── Provided passage

図6に示す「〇」は、収集データが判断値を満たしていることを示し、「×」は、収集データが判断値を満たしていないことを示している。なお、判定値は、収集データ毎に定められている。
【0046】
図6に示すように、収集データが圧力センサ値、原動機回転数、油温である場合、診断部44は、圧力センサ値、原動機回転数、油温がそれぞれ判断値を満たしているか否かを判定する。診断部44は、圧力センサ値が判断値以上であって正常に動作している場合、原動機回転数が油圧ポンプP1を稼動させることが可能な回転数(判断値)以上である場合、油温が判断値以上(例えば、-10度以上)であり作動油の粘性が低い場合は、判断値を満たしているため、油圧ポンプP1が異常であると診断する。一方、診断部44は、圧力センサ値が判断値未満である場合、センサが異常であると診断し、油温が判断値未満である場合、作動油の粘性が高い、即ち、作動油が低温であると診断し、原動機回転数が判断値未満である場合、原動機回転数の低下であると診断する。

────

> _Objective 1_
Take the provided passage and repeat only what runs from "図6に示す「〇」は、収集デー" through "転数の低下であると診断する。".

── Information supplied

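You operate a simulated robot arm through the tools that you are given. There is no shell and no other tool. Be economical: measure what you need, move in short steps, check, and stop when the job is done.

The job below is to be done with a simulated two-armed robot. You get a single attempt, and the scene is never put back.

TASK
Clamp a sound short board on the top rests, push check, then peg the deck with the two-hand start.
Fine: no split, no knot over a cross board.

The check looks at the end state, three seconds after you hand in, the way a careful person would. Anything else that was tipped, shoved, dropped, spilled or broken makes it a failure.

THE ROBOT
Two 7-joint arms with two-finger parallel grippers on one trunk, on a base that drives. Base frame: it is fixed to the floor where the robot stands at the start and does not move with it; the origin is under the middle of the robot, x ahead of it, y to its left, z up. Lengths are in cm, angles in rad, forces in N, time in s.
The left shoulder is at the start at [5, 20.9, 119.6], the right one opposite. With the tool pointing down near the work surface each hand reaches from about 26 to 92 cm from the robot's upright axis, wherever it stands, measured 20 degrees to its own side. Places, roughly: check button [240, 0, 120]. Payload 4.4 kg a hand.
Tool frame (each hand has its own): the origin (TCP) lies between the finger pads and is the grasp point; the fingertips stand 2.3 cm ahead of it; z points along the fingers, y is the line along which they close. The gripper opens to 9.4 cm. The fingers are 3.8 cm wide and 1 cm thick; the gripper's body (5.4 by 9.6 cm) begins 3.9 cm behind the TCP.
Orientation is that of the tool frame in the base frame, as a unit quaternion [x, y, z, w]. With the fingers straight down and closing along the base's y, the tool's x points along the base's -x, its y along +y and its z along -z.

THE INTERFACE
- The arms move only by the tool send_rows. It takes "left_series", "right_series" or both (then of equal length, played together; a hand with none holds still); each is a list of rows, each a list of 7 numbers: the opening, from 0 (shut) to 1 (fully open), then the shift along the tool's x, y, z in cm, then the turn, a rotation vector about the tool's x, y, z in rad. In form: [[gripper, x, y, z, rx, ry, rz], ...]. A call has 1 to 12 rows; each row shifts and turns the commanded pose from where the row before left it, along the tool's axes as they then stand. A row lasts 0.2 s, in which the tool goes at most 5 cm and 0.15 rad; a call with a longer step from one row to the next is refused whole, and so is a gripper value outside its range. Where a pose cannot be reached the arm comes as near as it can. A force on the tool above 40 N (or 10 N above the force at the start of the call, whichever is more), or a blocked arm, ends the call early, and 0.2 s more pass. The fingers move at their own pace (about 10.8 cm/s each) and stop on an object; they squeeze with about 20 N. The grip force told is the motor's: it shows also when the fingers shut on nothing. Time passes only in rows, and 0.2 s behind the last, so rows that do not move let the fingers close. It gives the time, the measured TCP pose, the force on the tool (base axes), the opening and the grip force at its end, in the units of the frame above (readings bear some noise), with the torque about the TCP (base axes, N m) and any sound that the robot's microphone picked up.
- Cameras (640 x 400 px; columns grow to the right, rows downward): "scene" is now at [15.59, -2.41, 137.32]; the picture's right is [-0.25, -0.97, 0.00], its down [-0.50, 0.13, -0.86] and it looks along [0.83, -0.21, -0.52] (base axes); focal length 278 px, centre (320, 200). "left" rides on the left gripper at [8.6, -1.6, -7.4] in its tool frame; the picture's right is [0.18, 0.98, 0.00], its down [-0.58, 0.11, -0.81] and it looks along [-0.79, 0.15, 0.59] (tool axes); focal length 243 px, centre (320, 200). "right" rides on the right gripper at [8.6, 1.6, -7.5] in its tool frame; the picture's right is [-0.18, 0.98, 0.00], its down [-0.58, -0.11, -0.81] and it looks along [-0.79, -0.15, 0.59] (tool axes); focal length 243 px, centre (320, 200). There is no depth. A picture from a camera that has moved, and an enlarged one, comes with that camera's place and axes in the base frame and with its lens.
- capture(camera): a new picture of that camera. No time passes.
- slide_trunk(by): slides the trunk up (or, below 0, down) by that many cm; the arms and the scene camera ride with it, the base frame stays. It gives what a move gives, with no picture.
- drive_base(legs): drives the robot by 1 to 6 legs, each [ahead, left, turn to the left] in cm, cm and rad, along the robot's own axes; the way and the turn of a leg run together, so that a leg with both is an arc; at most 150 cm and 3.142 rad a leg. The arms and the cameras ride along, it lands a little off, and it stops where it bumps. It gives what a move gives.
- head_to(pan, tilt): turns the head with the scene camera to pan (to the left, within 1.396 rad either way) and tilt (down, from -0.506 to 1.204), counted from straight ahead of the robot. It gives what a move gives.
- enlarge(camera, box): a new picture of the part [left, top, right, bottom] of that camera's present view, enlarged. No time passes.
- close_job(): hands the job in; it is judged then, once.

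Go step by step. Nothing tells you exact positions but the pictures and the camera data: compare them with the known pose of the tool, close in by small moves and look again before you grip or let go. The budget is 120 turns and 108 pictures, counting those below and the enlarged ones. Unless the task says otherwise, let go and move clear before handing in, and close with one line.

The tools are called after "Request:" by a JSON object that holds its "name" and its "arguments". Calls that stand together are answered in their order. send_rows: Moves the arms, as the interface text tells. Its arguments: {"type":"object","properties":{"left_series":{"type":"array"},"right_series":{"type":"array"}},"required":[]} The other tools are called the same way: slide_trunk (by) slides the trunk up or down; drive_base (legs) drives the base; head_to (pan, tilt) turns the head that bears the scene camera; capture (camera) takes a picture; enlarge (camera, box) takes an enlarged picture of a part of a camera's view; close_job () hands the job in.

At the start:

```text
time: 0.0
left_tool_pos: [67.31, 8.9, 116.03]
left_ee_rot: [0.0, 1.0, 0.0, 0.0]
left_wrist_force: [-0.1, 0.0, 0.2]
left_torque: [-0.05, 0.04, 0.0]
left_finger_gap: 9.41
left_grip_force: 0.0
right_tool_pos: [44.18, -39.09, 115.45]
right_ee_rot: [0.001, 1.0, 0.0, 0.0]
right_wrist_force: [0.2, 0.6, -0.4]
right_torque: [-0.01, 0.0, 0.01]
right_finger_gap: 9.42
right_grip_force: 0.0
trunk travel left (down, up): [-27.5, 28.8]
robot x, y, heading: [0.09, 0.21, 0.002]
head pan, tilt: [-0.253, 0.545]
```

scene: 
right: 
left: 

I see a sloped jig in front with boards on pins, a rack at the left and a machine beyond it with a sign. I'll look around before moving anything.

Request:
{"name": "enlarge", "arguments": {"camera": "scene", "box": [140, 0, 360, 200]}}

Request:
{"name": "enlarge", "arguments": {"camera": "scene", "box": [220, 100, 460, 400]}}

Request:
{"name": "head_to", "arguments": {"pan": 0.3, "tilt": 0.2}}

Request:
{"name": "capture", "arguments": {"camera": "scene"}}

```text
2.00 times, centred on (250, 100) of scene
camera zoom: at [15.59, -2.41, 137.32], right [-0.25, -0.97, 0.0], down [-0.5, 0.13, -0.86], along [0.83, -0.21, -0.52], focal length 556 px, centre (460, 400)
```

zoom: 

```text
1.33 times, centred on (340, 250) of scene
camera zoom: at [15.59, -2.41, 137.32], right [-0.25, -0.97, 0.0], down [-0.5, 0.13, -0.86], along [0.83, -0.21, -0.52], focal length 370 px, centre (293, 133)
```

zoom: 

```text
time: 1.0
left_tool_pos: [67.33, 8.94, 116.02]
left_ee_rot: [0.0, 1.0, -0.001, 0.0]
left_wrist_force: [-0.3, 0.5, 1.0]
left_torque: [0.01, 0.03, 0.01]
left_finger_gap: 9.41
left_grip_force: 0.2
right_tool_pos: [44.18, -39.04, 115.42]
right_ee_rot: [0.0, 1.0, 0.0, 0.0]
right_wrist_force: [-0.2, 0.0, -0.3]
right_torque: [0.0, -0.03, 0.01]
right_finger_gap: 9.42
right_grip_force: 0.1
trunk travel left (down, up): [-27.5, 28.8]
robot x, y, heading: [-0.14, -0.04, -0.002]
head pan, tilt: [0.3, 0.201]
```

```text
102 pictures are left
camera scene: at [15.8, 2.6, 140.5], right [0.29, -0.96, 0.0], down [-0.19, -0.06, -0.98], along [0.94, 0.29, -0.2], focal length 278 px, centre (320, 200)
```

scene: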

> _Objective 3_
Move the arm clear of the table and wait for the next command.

────

> _Objective 2_
In the data above, find the line that contains "Clamp a sound" and the line that contains "The left shoulder". Repeat exactly those lines and every line between them, and only those.

> _Correct response 1_
図6に示す「〇」は、収集データが判断値を満たしていることを示し、「×」は、収集データが判断値を満たしていないことを示している。なお、判定値は、収集データ毎に定められている。
【0046】
図6に示すように、収集データが圧力センサ値、原動機回転数、油温である場合、診断部44は、圧力センサ値、原動機回転数、油温がそれぞれ判断値を満たしているか否かを判定する。診断部44は、圧力センサ値が判断値以上であって正常に動作している場合、原動機回転数が油圧ポンプP1を稼動させることが可能な回転数(判断値)以上である場合、油温が判断値以上(例えば、-10度以上)であり作動油の粘性が低い場合は、判断値を満たしているため、油圧ポンプP1が異常であると診断する。一方、診断部44は、圧力センサ値が判断値未満である場合、センサが異常であると診断し、油温が判断値未満である場合、作動油の粘性が高い、即ち、作動油が低温であると診断し、原動機回転数が判断値未満である場合、原動機回転数の低下であると診断する。

> _Correct response 2_
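Clamp a sound short board on the top rests, push check, then peg the deck with the two-hand start.
Fine: no split, no knot over a cross board.

The check looks at the end state, three seconds after you hand in, the way a careful person would. Anything else that was tipped, shoved, dropped, spilled or broken makes it a failure.

THE ROBOT
Two 7-joint arms with two-finger parallel grippers on one trunk, on a base that drives. Base frame: it is fixed to the floor where the robot stands at the start and does not move with it; the origin is under the middle of the robot, x ahead of it, y to its left, z up. Lengths are in cm, angles in rad, forces in N, time in s.
The left shoulder is at the start at [5, 20.9, 119.6], the right one opposite. With the tool pointing down near the work surface each hand reaches from about 26 to 92 cm from the robot's upright axis, wherever it stands, measured 20 degrees to its own side. Places, roughly: check button [240, 0, 120]. Payload 4.4 kg a hand.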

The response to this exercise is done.